> _SOURCE PASSAGE_:
— Start —

Unfortunately, due to the fact that the Ink-N-Pink 2001 finale takes place on October 31st, we aren't able to tell you who won since we're going to press 4 days before, but we can share some featured highlights and thanks from the Mastermind (correction...BrainDamaged) Producer of Ink-N-Pink.


They Came

We packed the hell out of these places, scared the hell out of their owners, but for some reason, they all want us back again next year...right guys....Thanks to our venues:

Union Jacks, Jody's Bar and Grill, Cocktails and Dreams, The Pallas Club, Solution, Doc's Bar and Grill, and Dante's (Sheesh, do you think we coulda' whored this thing out any more!!?)


They saw:

Putting together a huge collection of talent such as this years entertainers was truly an honor. you were all the best this biz has to offer, and every one of you is always gonna stay pink in my heart...Let's hear it for...


Miss Ink-N-Pink 2000 - and still one sexy, tattooed Bitch...SAGE!


The hardcore dependability squad of the Ink-N-Pink Tattooed Review Contestants

Anya, Dakota, Voltaire, Poison Ivy, Lady Lux, Lotus, Miss Amber Lee, & Cheri.


Incinerating performances by Safire and Circe Rose (You make me so hot ladies!)


Stunning feature sets by Felony, Sin, Pandora, Lola, Tonic & the Porcelain Twinz, Xero and Zen


Reed McClintock and his disappearing-balloon-deep-throttling performances.

(You may be amongst the top 20 coin magicians, but in Spooky's book, I'd have to rank you as the number one coin flippin', card swappin', tattoo gettin' illusionist I"ve ever seen.)


Our most photographed, over-exposed and invisible contestant Ariel

(Enjoy the retirement and the Mac! We'll miss you!)


They kicked some serious ASS!!!

My staff was absolutely awesome this year, and actually allowed me to enjoy a moment or two of the events, Give it up for...


Gail (You're still my favorite...sorry Sage.)

— End —

> _PROVIDED DATA_:
— Start —

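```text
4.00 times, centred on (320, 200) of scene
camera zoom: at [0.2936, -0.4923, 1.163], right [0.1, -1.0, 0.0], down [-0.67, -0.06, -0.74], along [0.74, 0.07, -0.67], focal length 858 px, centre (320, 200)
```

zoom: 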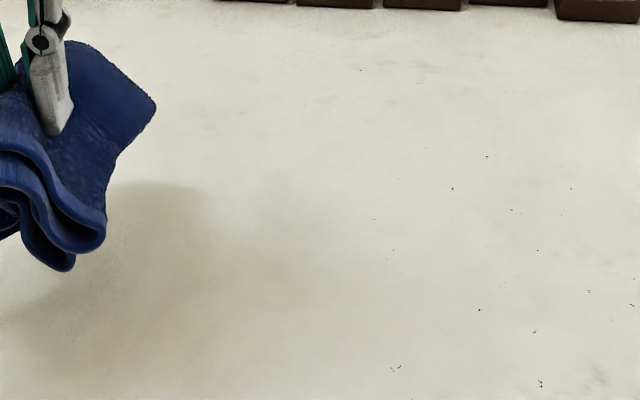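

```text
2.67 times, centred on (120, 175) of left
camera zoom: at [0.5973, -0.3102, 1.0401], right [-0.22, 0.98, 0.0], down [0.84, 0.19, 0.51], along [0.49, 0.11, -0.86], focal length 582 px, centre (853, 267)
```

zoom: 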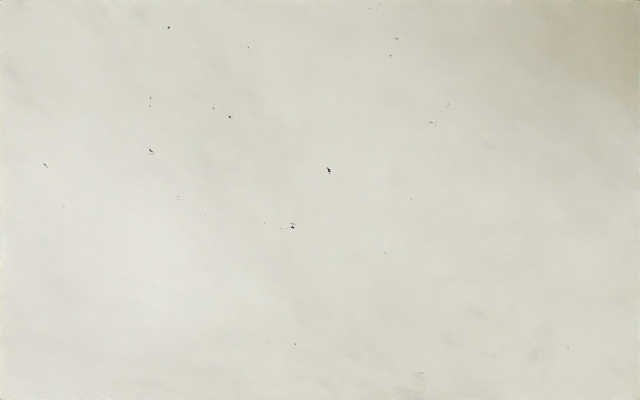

— End —

> _EXERCISE TASK 1_: Extract from the source passage the words running from "Putting together a" to "hear it for...".
> _EXERCISE TASK 2_: Add the next paragraphs of the source passage.

> _EXPECTED ANSWER 1_:
Putting together a huge collection of talent such as this years entertainers was truly an honor. you were all the best this biz has to offer, and every one of you is always gonna stay pink in my heart...Let's hear it for...

> _EXPECTED ANSWER 2_:
Miller Genuine Draft.


Portland Exotic Dancers.com (Thanks for the sponsorship...but where the hell were you guys...beating off online or something?)


Jim Fucking Goad - America's angriest white male.


Peter, Lucky, and The Gods of Temple Tattoo.


Ann, Desta and the Goddesses of Adorned Beauty Art.


Corey our sorcerer of sound (I swear dude, we're gonna' find the bastard that stole that cordless mike, we believe terrorists were involved.)


Enrico Carrisco (you know, that greasy guy wearin' all the gold that came in at the end and took all our money. Seriously though dude, couldn't have done it without you... and that checkbook of yours.)


Frank for wanting to get barbed-wire tattooed on his cock (As of press time, Mr. Faillace had not yet accomplished this goal.)


Darkstar and the Enforcer for designing some kick-ass ads once again, (although I still want that ad with the monkey and the monster truck.)


Paul (a.k.a. Sage's Bitch, how the hell you put up with me I'll never know, Love ya.)


Karla (ummm...what can I say...?)


KNRK (thanks for your efforts, but you can't polish a turd...maybe next year guys, with a real band.)


The extra-special thanks for absolutely fuckin' nothin' award goes to...

Rorschach Test.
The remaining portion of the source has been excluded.